What we have is 1 data vlan (vlan 21 - this is the default vlan on the switchports) and 3 voice vlans (100, 101 & 102). What I'd like to do is spread 400+ ip phones over the 3 class C voice vlan scopes. E.g. About 150 phones on each of the 200 addresses in each of the scopes on the voice subnets (we reserve some of the addresses in the subnet for future use/spares).

I've done some testing and I am struggling to get the spread of ip addresses across the vlans – all works fine if using 1 voice vlan, however can’t fit all the phones on 1 subnet without changing the mask. My idea to get the even spread of address was to split each of 48 port switches (12 switches in total) into 3 e.g ports 1-> 16 have a default vlan of 21 and then its capable of carrying just vlan 100 on the voice side.

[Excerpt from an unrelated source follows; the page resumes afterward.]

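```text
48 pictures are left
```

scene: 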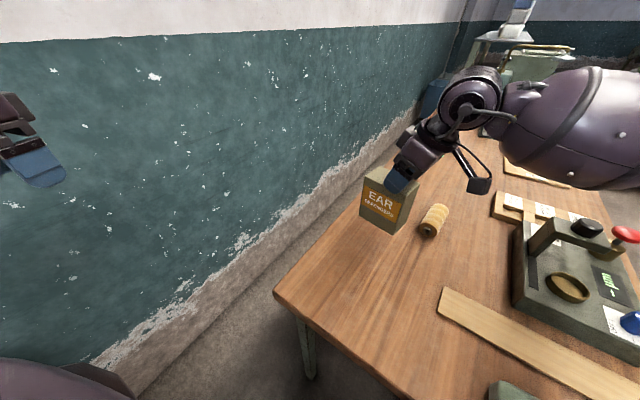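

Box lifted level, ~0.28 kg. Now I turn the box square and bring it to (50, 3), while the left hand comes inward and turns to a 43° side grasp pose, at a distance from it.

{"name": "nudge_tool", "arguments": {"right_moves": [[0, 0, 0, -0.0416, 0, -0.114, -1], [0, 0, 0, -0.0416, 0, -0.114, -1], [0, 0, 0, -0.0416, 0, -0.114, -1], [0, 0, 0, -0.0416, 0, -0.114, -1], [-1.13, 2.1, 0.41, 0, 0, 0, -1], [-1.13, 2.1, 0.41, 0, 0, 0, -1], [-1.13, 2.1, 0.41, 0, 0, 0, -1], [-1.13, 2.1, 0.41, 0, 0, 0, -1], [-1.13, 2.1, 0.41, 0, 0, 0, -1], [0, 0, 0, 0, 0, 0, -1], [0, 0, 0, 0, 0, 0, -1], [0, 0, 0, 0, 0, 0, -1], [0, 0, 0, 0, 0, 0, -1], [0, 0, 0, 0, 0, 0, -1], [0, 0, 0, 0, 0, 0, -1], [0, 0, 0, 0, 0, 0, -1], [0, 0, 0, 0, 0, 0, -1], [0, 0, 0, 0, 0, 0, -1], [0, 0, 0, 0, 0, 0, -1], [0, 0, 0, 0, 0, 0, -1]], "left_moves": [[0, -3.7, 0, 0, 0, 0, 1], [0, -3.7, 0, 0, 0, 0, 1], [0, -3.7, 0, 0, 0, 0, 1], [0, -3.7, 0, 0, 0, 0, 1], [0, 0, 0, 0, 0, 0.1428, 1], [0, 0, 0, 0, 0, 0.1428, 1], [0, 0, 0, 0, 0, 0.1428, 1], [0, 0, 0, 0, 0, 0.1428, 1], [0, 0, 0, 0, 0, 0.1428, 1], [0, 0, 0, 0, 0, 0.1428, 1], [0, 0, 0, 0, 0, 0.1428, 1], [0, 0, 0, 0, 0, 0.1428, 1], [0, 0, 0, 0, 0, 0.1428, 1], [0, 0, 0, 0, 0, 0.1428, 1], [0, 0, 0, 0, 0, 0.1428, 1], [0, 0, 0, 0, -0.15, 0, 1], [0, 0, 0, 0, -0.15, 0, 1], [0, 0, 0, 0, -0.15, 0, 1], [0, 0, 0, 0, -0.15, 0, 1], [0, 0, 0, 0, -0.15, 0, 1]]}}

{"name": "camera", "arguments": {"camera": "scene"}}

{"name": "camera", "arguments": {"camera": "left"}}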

Ports 17 -> 32 have the default vlan 21 and the voice vlan 101 and finally the rest 33 -> 48 have the deafult 21 and voice vlan 102.
Thus I was hoping when I plugged an ip phone in it would go off to the dhcp server, get its temporary data vlan ip address with the list of voice vlans (used dhcp option 191 = VLAN-A:100,101,102.) Then drop the temporary address and request a new address but tag its packets the 1st voice vlan id. If the phones switch port is in vlan 100 it works ok and gets an ip address almost straight away. If however the phones switchport has either 101 or 102 it sits there for ages saying starting dhcp. I think it took around 10 mins for it to come up - however sometimes it didn't even come up but this may have been because I was using the same ip phone and moving it between switchports with the various voice vlan on them, thus there might have been an arp entry on the original address for it to confuse the matter.
What I'm wondering is if anyone has a similar setup using Nortel infrastructure and whether its possible to easily spread the phones across voice vlans.
Each voice vlan has a dhcp-relay entry for the dhcp server on it. If we send just one of the voice vlan ids in option 191, then the phone seems to get an address fine from that scope if the switchport carries the corresponding vlan.
We've done a very similar thing on cisco infrastructure at another site , where we’ve split the switchports up using the ‘switchport access vlan 17’ for data and assigned the ports ‘switchport voice vlan 156’ or ‘switchport voice vlan 157’ or ‘switchport voice vlan 158’ for voice. The ip phones get sent the same number of vlan ids from option 191, each voice vlan has an ip helper address of the dhcp server on it, however on the Cisco we can move phones around different switchports with different voice vlans and they get an ip address almost straight away. So as I’ve had very little experience on the Nortels I’m not sure how to configure them correctly.
The reason we want a spread of the phones across the vlans is in case there is a problem on one of the vlans (e.g. broadcast storm or some rouge device on it) then we don’t lose all the phones at the site.
Any help or advice would be most appreciated.
 
I understand what you're trying to do, but don't see an easy way to accomplish it.

As you're aware, when a phone is set to full DHCP/auto VLAN, the phone does a DHCP request on the native VLAN of the port (in your case, VLAN 21). The DHCP server responds with the information, the phone configures itself to tag the voice port to VLAN 100. No problem.

This could be easily accomplished if you had multiple data VLANs. But, with three voice VLANs and one data VLAN, I think you're out of luck.

An easy way, but not accomplishing what you want, is to configure the phones with their VLAN ID manually, but that could get to be a pain if people move their phones around a lot, unless all your ports are configured as potential members of any voice VLAN.

I'll be curious to see if anyone else has any other ideas. I've done installs with IP sets on different VLANs, but it's always been the "one data VLAN and one voice VLAN" per floor/building, etc. No problems in that scenario.